Die Geschichte spielt im Jahr 1944, also kurz vor Ende des 2. Weltkrieges. Veit Kolbe, 24 Jahre alt und aus Wien, ist verwundet worden und kehrt nach längerem Lazarettaufenthalt nun zum „Genesungsurlaub“ zu seiner Familie zurück. Aber zu Hause hält er es nicht lange aus, auch, weil ihm die Durchhalteparolen seines Vaters unerträglich sind. Und so macht er sich auf zu seinem Onkel in das beschauliche Örtchen Mondsee am Fuße der Drachenwand.

Hier lernt er Menschen kennen, die alle auf irgendeine Art ebenfalls Opfer des Krieges sind. Margot zum Beispiel, die mit ihrem Baby neben ihm wohnt und mit einem Frontsoldaten verheiratet ist. Oder der ‚Brasilianer‘, der in seinem Gewächshaus Tomaten anbaut, Orchideen züchtet und davon träumt, den Rest seines Lebens in Brasilien zu verbringen. Oder die Mädchen aus Wien, die im Rahmen der so genannten ‚Kinderlandverschickung‘ in einem nahe gelegenen Heim untergekommen sind.

Veits Leben, seine posttraumatische Belastungsstörung, seine Liebe zu Margot und dem Baby Lilo, seine Angst vor den anstehenden Überprüfungen seiner Verwendungsfähigkeit und eine damit verbundene Rückkehr an die Front machen den Haupterzählstrang des Buches aus. Daneben wird vor allem in Briefen auch das Leben der anderen Romanfiguren erzählt. Manchmal dauert es zu Beginn eines neuen Kapitels einen Moment, bevor man erkennt, um wen es sich gerade handelt, wer Verfasser und Adressat des Briefes ist, aber das klärt sich immer sehr schnell und stört den Fluss der Geschichte überhaupt nicht.

Der Roman ist in jeder Hinsicht unspektakulär, ohne große Spannungsbögen und ohne Effekthascherei. Gerade das macht ihn für mich so sensationell und so lesenswert. Die Geschichte fließt auf ruhige, unaufdringliche Art dahin, ist in sich stimmig und hat mich sehr berührt.

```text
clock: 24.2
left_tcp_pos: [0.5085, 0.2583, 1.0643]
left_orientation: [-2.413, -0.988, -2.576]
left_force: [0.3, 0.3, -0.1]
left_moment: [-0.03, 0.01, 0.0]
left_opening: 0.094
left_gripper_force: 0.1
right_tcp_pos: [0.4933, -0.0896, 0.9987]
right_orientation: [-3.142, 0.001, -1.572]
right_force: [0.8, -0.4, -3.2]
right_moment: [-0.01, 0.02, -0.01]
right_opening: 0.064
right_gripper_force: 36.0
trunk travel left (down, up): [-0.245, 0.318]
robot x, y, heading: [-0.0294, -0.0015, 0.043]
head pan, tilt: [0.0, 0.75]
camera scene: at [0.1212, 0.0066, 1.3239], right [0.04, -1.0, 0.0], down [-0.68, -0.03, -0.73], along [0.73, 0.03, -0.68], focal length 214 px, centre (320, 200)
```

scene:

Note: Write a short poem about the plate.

Ich habe erst am Ende erfahren, dass Arno Geiger offensichtlich auf einem Flohmarkt Dokumente gefunden hat, die die Grundlage für seine Geschichte bildeten. Er hat weiter recherchiert und kann dem Leser am Ende noch berichten, wie das Leben von Veit, Margot, dem Brasilianer und anderen Akteuren weiter verlaufen ist… oder wie es geendet hat. Das macht für mich die Geschichte zusätzlich noch rund und authentisch. Ein wunderbares Buch!